- Quoted passage -

Buckley v. Valeo is a January 30, 1976 Supreme Court case that struck down key pieces of Congress’ post-Watergate money in politics reforms, and set the structure of modern campaign finance law.1 Buckley and the line of cases that followed—including 2010’s Citizens United 2 —eliminated many of the strongest protections against wealthy individuals and institutions translating economic might into political power, and has helped sustain a vicious cycle of political, economic, and racial inequality that endures today.

What law did the plaintiffs challenge?

Congress passed the Federal Election Campaign Act (FECA) in 1971, but then strengthened it significantly in the wake of Watergate in 1974.3 Plaintiffs challenged many of the provisions of these 1974 amendments, along with some of the disclosure requirements enacted in the original law.

What did this have to do with Watergate?

Watergate is best remembered for the break-in at DNC offices at the now-famous hotel and subsequent cover up; but it was also a campaign finance scandal. Twenty-two individuals and 17 corporations pleaded guilty to charges related to illegal corporate contributions to President Nixon’s re-election committee and other campaigns.4 Outrage over these abuses fueled the 1974 FECA amendments.

What did the post-Watergate law do?

The law as amended had five basic features: contribution limits, spending limits, public financing, disclosure, and enforcement. FECA limited contributions from individuals to candidates, parties, and political committees—both to each entity and in aggregate; limited the total amount that candidate campaigns could spend on a given election, as well as the amount that outside groups or individuals could spend for or against a given candidate; limited the amount that wealthy candidates could spend on their own campaigns; created a two-tiered system for public funding of presidential elections; required disclosure of all federal contributions and spending above a certain threshold; and created the Federal Election Commission (FEC) to enforce the law.5

How well did the law work?

- Source data -
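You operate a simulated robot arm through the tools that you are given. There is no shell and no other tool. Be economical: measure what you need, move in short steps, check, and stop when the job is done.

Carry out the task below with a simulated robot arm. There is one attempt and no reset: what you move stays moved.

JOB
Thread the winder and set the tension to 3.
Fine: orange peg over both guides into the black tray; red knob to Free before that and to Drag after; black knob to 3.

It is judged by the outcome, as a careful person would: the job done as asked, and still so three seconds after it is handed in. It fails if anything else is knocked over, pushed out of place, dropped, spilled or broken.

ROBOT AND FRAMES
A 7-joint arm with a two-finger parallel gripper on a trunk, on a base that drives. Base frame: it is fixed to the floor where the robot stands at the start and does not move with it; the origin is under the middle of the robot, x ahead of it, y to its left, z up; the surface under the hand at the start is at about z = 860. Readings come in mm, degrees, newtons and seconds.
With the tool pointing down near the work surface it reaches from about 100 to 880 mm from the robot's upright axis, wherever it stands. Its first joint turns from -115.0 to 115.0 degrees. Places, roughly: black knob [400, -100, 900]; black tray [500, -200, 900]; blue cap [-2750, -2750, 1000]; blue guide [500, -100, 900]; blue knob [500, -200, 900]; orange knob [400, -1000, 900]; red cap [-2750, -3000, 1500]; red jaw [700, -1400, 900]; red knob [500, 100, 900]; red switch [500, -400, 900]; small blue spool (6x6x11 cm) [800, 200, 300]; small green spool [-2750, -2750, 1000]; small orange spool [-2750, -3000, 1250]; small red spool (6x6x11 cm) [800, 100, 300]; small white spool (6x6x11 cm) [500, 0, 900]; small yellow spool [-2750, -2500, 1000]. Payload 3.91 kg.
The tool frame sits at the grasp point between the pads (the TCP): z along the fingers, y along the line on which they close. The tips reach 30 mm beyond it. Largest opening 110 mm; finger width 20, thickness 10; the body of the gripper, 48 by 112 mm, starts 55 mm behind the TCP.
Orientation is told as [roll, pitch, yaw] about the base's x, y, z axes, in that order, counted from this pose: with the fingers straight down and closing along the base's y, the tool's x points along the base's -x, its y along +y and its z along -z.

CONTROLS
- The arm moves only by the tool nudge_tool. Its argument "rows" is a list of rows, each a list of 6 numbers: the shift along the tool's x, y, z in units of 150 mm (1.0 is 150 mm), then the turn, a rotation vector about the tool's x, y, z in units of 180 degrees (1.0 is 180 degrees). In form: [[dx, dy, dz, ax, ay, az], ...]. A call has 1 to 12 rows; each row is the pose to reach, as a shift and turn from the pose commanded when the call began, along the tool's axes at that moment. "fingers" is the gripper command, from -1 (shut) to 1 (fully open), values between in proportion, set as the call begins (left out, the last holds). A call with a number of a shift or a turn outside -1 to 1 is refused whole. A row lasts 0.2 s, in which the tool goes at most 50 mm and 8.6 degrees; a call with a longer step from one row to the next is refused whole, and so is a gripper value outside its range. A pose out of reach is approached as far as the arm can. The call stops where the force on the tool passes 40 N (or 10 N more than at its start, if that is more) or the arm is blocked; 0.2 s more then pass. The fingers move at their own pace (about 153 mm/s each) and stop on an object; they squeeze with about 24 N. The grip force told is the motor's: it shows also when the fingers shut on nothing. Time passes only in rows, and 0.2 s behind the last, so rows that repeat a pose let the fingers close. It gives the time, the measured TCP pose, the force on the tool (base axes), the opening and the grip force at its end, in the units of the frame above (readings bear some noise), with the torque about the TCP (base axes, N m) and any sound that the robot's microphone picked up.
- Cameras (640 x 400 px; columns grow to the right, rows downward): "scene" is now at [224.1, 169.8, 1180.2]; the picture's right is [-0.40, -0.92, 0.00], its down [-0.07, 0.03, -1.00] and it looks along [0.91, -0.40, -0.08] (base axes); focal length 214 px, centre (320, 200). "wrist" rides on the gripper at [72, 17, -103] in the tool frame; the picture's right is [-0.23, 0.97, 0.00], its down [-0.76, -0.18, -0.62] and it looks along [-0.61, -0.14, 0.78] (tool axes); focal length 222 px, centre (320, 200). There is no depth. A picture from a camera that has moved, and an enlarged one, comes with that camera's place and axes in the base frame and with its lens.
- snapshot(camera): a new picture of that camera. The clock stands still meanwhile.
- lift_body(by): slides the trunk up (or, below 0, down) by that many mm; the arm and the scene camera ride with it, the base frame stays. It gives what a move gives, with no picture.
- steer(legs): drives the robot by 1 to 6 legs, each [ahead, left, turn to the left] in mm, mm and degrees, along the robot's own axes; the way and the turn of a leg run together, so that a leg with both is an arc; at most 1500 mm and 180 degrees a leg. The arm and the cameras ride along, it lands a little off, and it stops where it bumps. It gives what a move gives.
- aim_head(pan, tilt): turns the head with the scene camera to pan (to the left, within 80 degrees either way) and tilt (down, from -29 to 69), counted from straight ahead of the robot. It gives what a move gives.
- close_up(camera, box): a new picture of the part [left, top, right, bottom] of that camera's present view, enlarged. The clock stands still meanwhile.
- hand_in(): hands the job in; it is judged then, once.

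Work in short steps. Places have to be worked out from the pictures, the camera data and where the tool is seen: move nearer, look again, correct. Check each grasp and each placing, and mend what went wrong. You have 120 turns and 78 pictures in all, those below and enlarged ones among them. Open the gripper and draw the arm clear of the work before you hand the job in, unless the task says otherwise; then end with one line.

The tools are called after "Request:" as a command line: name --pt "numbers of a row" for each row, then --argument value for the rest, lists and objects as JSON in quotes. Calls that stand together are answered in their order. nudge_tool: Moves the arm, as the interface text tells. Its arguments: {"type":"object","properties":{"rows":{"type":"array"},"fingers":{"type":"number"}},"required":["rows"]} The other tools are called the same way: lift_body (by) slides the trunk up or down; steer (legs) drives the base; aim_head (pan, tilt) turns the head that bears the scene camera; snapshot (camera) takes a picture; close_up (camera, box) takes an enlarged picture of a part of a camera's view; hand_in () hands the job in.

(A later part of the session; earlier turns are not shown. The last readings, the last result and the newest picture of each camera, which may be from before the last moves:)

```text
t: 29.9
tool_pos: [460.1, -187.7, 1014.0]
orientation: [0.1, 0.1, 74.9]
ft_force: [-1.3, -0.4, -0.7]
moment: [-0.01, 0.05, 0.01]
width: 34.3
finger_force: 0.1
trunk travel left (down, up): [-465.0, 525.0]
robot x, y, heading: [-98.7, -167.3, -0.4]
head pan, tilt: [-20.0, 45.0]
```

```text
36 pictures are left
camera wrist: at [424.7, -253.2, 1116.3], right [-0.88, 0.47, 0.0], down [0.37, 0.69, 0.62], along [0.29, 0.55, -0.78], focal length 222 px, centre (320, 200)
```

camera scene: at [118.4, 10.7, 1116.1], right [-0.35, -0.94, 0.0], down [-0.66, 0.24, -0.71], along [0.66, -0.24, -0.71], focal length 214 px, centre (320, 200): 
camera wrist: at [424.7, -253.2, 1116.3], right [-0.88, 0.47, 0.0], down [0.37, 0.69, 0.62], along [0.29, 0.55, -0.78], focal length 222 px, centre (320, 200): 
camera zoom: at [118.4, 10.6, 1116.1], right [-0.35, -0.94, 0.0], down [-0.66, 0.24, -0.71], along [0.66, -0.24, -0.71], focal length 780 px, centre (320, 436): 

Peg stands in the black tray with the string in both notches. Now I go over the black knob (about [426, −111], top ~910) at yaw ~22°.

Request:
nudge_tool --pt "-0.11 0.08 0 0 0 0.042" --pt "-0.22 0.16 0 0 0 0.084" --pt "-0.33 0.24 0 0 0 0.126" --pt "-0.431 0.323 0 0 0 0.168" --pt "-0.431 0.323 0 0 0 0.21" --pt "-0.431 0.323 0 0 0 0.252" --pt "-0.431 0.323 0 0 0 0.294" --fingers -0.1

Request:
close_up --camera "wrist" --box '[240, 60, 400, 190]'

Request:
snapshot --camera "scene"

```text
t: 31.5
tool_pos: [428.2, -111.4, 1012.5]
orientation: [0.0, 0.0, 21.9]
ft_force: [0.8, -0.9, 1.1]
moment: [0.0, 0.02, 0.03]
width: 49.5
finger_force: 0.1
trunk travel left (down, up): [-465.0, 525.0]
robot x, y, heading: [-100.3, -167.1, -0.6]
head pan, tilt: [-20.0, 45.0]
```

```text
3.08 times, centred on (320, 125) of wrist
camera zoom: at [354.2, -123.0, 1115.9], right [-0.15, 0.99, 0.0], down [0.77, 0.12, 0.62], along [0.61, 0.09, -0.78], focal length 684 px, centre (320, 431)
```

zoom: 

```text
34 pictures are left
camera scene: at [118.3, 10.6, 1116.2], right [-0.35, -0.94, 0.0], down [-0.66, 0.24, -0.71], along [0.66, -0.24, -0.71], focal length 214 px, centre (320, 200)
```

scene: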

- Required actions -
A: Repeat, character for character, the lines of the material above from the line with "- lift_body(by): slides" through the line with "The tools are". Put a running number in front of each line and drop blank lines.
B: Could you carry on with the quoted passage from where it ends?

- Per-task answers -
A:
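1. - lift_body(by): slides the trunk up (or, below 0, down) by that many mm; the arm and the scene camera ride with it, the base frame stays. It gives what a move gives, with no picture.
2. - steer(legs): drives the robot by 1 to 6 legs, each [ahead, left, turn to the left] in mm, mm and degrees, along the robot's own axes; the way and the turn of a leg run together, so that a leg with both is an arc; at most 1500 mm and 180 degrees a leg. The arm and the cameras ride along, it lands a little off, and it stops where it bumps. It gives what a move gives.
3. - aim_head(pan, tilt): turns the head with the scene camera to pan (to the left, within 80 degrees either way) and tilt (down, from -29 to 69), counted from straight ahead of the robot. It gives what a move gives.
4. - close_up(camera, box): a new picture of the part [left, top, right, bottom] of that camera's present view, enlarged. The clock stands still meanwhile.
5. - hand_in(): hands the job in; it is judged then, once.
6. Work in short steps. Places have to be worked out from the pictures, the camera data and where the tool is seen: move nearer, look again, correct. Check each grasp and each placing, and mend what went wrong. You have 120 turns and 78 pictures in all, those below and enlarged ones among them. Open the gripper and draw the arm clear of the work before you hand the job in, unless the task says otherwise; then end with one line.
7. The tools are called after "Request:" as a command line: name --pt "numbers of a row" for each row, then --argument value for the rest, lists and objects as JSON in quotes. Calls that stand together are answered in their order. nudge_tool: Moves the arm, as the interface text tells. Its arguments: {"type":"object","properties":{"rows":{"type":"array"},"fingers":{"type":"number"}},"required":["rows"]} The other tools are called the same way: lift_body (by) slides the trunk up or down; steer (legs) drives the base; aim_head (pan, tilt) turns the head that bears the scene camera; snapshot (camera) takes a picture; close_up (camera, box) takes an enlarged picture of a part of a camera's view; hand_in () hands the job in.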

B:
We don’t really know. FECA was challenged the day after the 1974 amendments went into effect, and was never fully in effect for even one complete election cycle.6

Who were the plaintiffs who challenged the law?

James L. Buckley was a judge on the U.S. Court of Appeals for the D.C Circuit until his retirement in 2000, and is the brother of famous conservative intellectual William F. Buckley, Jr.7 In 1974, Mr. Buckley was a U.S. Senator from New York who was elected in 1970 as a Conservative Party candidate.8 Interestingly, Mr. Buckley spent approximately half of what would have been his spending cap under the new FECA amendments, while his (losing) opponent spent more than one and a half times the limit.9

Senator Buckley was joined in the suit against FECA by Eugene McCarthy, who challenged Hubert Humphrey for the 1968 Democratic presidential nomination on an anti-war platform, along with his 1976 presidential committee; Stewart Mott, a prominent anti-war donor who contributed more than $200,000 to McCarthy’s 1968 campaign and more than $350,000 to George McGovern’s 1972 campaign (nearly $2 million in 2015 dollars); the New York Civil Liberties Union; the Republican Party of Mississippi; the Libertarian Party and the Conservative Party of New York; two conservative advocacy organizations; a weekly newspaper called Human Events; and Republican Congressman William Steiger from Wisconsin.10

What were their main arguments?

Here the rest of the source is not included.